Don Morrison: Time Magazine’s Cultural Answer to FOX News

A few weeks ago, Don Morrison of Time Magazine suggested that French culture was on the decline. Morrison bemoaned the fact that the French take their culture seriously. He tsk-tsked fashion magazines for carrying serious book reviews (he says this like it’s a bad thing!) and small towns from putting on opera and theater festivals. Morrison’s main gripe was that “[a]ll of these mighty oaks being felled in France’s cultural forest make barely a sound in the wider world.” And that because of this, France was “a wilting power in the global cultural marketplace.”

The chief problem with Morrison’s essay, aside from its considerable hubris, is the term “cultural marketplace.” Why must culture be dependent on the marketplace? In addition, Morrison’s stupendous ignorance of contemporary French cinema — I’m nowhere nearly as steeped in French cinema as I once was, but has this dilettante not even heard of François Ozon or Gaspar Noé? — leads him to report that “France’s movie industry, the world’s largest a century ago, has yet to recapture its New Wave eminence of the 1960s, when directors like François Truffaut and Jean-Luc Godard were rewriting cinematic rules.” Is Morrison complaining about the French film industry in 1907 or the 1960s? Or is he just a hopelessly confused man? And if box office gross is the paramount distinction, what of 2001’s Amélie ($33 million U.S. gross), 2003’s The Triplets of Belleville ($7 million), 2003’s Swimming Pool ($10 million), or 2006’s Arthur and the Invisibles ($15 million)? And why doesn’t he cite any contemporary examples? Wild stab in the dark, but could it be that Morrison doesn’t know what the fuck he’s talking about?
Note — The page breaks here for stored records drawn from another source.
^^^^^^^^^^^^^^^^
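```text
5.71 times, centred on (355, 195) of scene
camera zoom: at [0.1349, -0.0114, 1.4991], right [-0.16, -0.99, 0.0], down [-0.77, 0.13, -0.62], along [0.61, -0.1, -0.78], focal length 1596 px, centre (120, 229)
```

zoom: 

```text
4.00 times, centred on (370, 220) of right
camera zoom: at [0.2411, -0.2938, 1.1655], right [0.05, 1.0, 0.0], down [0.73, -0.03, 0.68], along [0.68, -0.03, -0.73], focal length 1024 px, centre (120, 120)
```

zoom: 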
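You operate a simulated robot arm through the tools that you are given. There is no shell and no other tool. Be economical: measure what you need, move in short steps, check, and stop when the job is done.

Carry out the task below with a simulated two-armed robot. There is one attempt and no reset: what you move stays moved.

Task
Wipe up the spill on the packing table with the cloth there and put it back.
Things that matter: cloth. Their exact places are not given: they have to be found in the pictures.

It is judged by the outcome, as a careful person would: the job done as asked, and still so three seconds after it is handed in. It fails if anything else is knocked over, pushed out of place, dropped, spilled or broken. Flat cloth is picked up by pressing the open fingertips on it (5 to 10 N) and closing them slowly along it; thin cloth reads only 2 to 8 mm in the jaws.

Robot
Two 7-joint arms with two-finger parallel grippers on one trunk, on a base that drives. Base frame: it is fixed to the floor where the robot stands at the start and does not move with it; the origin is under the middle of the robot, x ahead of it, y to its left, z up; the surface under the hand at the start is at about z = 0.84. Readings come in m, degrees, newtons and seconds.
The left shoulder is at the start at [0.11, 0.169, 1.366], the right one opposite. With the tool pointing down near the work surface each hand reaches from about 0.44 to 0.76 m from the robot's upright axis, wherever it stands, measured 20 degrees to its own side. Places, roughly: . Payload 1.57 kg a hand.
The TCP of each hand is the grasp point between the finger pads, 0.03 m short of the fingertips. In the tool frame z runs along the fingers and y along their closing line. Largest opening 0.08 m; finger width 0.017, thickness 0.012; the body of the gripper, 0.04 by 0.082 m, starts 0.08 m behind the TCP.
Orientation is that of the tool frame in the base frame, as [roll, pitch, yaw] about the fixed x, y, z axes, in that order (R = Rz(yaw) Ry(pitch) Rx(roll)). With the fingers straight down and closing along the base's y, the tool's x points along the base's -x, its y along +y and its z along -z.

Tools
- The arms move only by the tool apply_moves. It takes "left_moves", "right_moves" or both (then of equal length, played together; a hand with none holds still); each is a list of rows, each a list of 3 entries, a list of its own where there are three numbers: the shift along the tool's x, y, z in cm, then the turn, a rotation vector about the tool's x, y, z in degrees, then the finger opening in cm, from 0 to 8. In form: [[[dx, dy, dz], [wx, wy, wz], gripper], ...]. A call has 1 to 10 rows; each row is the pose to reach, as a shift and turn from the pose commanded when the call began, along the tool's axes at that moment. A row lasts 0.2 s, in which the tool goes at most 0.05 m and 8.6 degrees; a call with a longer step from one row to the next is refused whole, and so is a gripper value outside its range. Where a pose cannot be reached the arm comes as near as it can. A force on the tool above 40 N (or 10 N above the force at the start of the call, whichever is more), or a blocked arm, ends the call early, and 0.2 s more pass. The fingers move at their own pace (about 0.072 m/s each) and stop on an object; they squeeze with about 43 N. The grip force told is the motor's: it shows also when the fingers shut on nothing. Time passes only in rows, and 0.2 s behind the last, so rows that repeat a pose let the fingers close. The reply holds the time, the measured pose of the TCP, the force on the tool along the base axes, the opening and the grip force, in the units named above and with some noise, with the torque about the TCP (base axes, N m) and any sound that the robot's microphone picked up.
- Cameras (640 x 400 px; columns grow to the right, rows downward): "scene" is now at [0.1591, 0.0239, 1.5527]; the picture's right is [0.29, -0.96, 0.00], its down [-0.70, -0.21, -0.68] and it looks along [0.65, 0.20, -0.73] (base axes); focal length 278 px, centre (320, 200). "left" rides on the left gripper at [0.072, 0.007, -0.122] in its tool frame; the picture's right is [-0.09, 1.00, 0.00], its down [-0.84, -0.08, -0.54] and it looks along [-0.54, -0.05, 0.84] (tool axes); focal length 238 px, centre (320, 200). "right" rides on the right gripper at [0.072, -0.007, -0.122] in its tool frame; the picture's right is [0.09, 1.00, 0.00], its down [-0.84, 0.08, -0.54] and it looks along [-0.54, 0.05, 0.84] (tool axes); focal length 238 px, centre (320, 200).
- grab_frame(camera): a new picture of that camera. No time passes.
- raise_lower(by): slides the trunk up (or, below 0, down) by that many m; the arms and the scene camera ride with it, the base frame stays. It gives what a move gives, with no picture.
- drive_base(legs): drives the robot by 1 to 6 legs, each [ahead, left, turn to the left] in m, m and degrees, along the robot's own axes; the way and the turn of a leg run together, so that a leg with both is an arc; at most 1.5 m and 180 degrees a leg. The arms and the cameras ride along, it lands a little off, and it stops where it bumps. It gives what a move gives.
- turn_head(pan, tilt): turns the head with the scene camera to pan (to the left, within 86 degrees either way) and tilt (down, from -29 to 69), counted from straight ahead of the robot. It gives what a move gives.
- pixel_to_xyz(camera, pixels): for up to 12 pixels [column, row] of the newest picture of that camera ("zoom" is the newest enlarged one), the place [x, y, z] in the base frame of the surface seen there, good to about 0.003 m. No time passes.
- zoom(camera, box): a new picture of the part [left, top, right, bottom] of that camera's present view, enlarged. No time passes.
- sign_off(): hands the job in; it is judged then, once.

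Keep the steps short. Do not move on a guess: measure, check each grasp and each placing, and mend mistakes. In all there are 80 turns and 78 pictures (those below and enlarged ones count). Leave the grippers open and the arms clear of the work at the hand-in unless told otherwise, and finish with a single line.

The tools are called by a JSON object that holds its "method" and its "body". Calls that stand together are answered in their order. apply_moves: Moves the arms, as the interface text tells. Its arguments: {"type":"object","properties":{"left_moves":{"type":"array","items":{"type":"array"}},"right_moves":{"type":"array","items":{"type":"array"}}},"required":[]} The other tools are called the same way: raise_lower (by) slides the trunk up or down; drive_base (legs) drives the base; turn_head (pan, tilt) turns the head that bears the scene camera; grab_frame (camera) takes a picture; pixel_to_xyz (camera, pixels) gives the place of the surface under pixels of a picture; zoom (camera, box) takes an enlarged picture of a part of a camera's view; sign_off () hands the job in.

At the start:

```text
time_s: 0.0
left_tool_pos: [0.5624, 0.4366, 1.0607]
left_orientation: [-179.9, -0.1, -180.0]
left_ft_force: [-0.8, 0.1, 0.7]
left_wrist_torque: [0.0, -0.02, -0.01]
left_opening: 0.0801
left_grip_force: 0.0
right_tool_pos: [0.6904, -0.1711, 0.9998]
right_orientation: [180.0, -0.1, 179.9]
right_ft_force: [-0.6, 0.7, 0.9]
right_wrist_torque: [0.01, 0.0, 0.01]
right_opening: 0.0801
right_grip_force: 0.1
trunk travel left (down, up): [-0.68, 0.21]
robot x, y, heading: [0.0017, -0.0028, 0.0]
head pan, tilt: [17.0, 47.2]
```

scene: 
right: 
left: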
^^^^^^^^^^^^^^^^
I’d plunge into this essay further, but thankfully Bernard Henri-Levy has done my work for me, dispensing with this yokel’s argument quite adeptly and including a helpful taxonomy of axioms.

(Thanks, Gonzalo, for the tip.)

3 Comments

  1. If he means it’s in decline in that it’s a western culture, then he may have a (very ineptly rendered) point.

    Considering that he’s not French, one must conclude he’s climbed atop his own nose and decided to check out the view of France from up there. I see a lot of Americans doing that. I see a lot of Europeans doing that to America. I generally keep the hip-waders handy for the inevitable pyroclastic blast of bullshit that follows either of those scenarios.

    (Hmm… Now I sound as pretentious and condescending as Morrison. Can I get a gig with Time?)

  2. About music, he talks about old french artists, whereas there’s an electronic scene known worldwide like Justice or Daft Punk.